What a wonderful feature! I wonder whether it was invented with people in mind who suffer from obsessive-compulsive disorder, and it definitely is suffering. For whatever reason it was invented, it's as if it was made to order, or made to disorder, for us.

Mechanical watches made today generally will run from 40 to 60 hours or more from fully-wound to stopped. Another way to say that is: they have a power reserve of from 40 to 60 or more hours. One wristwatch I know of has a power reserve of 7 days, another of 31 days and one can run for 50 days between windings, the longest power reserve I've ever heard of.

[PS, 5 February 2017: I just found out about another long-distance runner: the Calibre 947 movement by Jaeger-LeCoultre --


-- has a power reserve of 15 days.]


On my perfect, modestly-sized, platinum pocket watch, I think a power reserve of several days or more would be nice. But it would definitely have to have a power-reserve indicator in order to be perfect.

There are a lot of other things which new fancy mechanical watches often have: stopwatches, second hour hands for the 2nd time zone of your choice, alarms, etc, etc. A new Rolex or Omega may well have many complication which I don't even understand, and I'd have to read the owner's manual and hope that then I'd understand what all that stuff on the watch is. Any function other than just an hour hand, a minute hand and a second hand is called a complication. A power reserve indicator is a complication.
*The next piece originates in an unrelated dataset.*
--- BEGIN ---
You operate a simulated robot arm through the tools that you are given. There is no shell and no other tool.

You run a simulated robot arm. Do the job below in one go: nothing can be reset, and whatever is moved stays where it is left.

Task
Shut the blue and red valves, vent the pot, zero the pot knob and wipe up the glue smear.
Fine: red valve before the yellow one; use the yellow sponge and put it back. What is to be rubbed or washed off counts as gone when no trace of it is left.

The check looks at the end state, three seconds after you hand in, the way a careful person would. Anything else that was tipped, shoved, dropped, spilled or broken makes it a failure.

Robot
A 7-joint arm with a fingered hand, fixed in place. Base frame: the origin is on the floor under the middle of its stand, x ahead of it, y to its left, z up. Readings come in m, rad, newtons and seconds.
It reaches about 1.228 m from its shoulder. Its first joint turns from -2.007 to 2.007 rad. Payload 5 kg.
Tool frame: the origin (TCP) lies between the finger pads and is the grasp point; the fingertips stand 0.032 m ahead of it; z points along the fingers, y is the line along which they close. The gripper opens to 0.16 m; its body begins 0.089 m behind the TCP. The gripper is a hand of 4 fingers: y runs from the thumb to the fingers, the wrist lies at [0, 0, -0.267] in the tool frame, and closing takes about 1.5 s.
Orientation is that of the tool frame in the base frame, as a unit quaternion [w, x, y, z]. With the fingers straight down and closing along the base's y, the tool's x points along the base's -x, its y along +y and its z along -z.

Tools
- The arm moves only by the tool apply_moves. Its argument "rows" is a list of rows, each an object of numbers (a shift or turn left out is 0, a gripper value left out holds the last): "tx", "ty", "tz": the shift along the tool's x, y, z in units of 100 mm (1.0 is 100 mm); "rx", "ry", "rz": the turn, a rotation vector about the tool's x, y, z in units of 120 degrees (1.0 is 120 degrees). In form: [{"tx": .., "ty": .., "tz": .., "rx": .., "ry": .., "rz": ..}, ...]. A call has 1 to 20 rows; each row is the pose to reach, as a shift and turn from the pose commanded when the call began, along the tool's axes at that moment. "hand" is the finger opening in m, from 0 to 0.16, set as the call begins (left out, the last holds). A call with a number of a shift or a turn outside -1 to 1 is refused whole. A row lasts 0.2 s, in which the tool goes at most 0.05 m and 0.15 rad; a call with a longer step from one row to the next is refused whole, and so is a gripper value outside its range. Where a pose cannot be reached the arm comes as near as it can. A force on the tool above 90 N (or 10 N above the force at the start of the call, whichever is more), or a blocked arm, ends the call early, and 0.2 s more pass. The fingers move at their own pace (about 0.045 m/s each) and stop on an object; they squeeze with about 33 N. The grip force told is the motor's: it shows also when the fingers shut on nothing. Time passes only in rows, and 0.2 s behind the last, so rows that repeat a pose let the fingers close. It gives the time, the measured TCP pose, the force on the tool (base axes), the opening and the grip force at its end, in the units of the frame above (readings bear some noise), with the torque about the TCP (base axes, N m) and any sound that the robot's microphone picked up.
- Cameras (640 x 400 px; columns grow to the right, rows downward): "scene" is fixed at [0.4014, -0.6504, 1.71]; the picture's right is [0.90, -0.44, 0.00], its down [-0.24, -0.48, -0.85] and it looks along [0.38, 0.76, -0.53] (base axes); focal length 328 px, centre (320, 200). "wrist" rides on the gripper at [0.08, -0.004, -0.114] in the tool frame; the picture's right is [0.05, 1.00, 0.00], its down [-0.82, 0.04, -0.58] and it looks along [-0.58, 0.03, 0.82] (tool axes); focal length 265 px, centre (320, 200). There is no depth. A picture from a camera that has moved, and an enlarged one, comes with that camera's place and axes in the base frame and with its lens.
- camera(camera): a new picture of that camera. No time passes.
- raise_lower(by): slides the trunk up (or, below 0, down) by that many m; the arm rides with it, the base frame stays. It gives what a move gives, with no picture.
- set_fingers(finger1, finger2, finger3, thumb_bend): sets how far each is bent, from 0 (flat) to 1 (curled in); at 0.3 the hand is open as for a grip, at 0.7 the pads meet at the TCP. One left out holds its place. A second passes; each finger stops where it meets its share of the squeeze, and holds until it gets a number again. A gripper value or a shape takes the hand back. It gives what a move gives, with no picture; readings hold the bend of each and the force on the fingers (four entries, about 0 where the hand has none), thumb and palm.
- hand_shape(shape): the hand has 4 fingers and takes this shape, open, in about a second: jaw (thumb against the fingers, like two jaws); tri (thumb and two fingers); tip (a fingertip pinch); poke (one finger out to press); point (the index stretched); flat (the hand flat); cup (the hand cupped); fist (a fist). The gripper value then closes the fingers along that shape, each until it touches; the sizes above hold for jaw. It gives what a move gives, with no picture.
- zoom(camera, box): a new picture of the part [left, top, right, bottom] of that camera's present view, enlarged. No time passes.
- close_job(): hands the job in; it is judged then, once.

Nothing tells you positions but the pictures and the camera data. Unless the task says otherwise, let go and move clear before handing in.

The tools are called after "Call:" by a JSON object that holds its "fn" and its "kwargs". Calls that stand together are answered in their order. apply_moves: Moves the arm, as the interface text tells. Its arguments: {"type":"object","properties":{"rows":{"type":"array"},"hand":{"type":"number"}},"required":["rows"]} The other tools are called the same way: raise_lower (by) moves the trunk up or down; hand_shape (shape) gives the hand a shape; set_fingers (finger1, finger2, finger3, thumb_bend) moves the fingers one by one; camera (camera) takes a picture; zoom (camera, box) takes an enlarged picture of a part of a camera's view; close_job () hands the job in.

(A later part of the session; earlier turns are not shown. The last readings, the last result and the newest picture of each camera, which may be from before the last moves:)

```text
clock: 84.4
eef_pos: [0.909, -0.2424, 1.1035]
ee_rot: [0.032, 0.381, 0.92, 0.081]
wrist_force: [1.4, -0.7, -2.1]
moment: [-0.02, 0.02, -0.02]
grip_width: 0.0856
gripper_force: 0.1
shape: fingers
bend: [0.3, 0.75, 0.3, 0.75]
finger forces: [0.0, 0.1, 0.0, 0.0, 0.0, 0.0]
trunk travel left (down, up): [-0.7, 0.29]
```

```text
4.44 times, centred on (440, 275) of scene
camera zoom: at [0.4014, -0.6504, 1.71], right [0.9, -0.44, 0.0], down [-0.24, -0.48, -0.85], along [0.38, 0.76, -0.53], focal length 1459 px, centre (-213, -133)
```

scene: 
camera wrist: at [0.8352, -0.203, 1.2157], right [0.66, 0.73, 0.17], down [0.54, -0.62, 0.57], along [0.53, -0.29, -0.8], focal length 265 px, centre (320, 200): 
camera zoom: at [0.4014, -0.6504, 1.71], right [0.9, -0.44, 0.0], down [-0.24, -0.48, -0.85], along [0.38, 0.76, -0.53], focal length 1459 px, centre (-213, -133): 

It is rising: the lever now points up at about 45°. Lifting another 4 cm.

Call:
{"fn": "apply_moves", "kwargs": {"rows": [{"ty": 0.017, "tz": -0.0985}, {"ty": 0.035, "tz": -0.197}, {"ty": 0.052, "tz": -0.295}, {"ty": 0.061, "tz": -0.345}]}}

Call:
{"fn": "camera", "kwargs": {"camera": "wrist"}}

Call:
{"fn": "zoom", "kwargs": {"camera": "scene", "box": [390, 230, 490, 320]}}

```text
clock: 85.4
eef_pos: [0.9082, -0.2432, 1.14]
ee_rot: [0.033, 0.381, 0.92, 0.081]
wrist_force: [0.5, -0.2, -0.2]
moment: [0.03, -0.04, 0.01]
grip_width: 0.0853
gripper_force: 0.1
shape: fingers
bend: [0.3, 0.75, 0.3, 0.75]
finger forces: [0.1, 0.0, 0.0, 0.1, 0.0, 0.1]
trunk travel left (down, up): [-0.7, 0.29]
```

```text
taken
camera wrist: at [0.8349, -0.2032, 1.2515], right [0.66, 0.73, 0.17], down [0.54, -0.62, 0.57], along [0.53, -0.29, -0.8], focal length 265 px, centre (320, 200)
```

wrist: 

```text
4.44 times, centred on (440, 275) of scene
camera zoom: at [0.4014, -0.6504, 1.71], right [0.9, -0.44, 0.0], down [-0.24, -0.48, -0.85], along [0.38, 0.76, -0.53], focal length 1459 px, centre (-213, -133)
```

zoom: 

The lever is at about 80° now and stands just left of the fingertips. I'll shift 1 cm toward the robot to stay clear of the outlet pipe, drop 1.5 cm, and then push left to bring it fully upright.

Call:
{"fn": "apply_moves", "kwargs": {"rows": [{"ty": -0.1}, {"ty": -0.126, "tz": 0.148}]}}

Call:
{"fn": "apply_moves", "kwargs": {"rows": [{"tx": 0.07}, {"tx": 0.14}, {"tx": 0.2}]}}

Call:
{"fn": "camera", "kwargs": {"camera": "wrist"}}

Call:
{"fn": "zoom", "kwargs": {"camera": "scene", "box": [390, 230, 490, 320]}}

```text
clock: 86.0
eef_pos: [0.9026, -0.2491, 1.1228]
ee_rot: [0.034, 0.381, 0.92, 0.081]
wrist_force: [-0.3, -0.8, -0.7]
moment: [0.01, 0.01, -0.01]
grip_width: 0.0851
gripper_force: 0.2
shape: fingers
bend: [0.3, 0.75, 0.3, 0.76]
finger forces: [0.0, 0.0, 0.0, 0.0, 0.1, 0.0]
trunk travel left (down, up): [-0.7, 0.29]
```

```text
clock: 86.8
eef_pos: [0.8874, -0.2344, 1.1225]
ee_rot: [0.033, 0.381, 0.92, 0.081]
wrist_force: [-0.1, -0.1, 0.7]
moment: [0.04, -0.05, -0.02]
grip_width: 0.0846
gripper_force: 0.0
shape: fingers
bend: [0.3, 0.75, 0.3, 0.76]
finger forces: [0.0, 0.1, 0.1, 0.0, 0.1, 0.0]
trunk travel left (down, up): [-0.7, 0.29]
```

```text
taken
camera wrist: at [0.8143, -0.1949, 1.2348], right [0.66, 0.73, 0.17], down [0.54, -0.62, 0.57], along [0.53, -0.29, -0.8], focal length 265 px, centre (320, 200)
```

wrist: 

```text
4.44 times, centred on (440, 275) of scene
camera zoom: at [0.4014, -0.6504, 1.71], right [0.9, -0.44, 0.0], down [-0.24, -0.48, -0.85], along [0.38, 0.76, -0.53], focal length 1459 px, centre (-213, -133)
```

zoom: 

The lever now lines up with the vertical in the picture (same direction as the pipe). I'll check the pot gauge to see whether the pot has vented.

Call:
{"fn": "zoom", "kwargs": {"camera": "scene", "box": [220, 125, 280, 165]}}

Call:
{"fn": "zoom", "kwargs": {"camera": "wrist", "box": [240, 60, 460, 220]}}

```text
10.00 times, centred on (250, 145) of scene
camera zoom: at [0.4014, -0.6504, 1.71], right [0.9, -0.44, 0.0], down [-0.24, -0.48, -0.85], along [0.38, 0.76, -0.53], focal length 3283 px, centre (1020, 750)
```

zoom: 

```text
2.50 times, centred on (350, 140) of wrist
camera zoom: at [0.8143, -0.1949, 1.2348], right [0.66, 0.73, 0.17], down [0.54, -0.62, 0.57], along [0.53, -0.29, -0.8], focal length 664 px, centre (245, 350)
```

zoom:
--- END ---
I'm not sure whether the indicators of the day of the week and of the day of the month on my Seiko 5 are called a complication or 2 complications.

Other than the power reserve indicator, which I definitely want, I'm really not that crazy about complications. Do I like having the day of the week and of the month on my Seiko 5? Yeah, sure. Would I really miss them if they were gone or if they stopped working? I'm not sure I'd miss them much at all.

However, it's certainly conceivable that as time goes on and I learn more about complications, they will have more appeal for me.

The implication of this, of course, is that the perfect watch for me, or for any person, will change as that person changes.